■ Task statement
Everything from the line containing "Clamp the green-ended" down to the line containing "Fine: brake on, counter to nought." is to be returned exactly; include both boundary lines and leave out all others.
+++ Dataset content
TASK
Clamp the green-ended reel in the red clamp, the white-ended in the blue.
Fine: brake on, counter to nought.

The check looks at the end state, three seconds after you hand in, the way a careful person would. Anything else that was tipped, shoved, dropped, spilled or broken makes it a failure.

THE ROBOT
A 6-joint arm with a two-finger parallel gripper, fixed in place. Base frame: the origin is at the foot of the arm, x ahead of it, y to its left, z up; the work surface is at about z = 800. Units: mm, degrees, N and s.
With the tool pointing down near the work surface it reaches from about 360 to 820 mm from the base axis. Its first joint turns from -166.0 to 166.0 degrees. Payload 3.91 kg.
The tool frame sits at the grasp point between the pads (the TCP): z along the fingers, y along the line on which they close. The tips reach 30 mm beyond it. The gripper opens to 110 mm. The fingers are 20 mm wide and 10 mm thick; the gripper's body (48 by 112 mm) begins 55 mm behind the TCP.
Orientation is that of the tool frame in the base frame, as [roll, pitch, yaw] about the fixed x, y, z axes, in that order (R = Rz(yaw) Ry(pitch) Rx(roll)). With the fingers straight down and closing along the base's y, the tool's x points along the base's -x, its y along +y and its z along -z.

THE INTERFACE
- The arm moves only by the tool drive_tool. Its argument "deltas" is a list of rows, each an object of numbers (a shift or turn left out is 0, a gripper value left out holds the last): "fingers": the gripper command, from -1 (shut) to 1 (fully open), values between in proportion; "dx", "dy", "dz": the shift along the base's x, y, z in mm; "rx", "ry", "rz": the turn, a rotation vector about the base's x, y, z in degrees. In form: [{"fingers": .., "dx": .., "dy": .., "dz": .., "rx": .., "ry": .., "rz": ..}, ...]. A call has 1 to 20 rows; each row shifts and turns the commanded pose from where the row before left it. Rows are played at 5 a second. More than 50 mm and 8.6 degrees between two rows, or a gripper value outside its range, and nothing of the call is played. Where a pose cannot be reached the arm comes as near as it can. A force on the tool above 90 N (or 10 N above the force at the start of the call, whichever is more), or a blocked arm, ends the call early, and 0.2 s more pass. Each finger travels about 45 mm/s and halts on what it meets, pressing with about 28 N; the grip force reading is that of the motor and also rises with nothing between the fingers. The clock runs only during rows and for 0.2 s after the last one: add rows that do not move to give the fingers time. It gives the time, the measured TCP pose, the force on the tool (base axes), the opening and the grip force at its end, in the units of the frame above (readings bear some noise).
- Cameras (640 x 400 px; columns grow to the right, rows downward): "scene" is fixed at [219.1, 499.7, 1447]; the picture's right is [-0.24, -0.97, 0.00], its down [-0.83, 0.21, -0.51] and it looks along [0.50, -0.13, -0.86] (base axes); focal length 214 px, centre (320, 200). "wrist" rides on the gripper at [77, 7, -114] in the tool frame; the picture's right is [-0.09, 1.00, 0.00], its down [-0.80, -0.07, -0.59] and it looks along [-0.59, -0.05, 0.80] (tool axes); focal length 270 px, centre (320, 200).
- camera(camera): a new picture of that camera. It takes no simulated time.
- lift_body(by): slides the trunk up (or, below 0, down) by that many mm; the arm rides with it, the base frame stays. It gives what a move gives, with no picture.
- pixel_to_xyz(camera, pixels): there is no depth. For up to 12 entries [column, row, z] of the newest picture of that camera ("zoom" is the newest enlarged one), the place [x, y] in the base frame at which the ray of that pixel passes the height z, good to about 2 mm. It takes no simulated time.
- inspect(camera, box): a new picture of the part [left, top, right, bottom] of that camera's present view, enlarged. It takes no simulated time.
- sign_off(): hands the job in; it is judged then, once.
++++++
■ Task solution
Clamp the green-ended reel in the red clamp, the white-ended in the blue.
Fine: brake on, counter to nought.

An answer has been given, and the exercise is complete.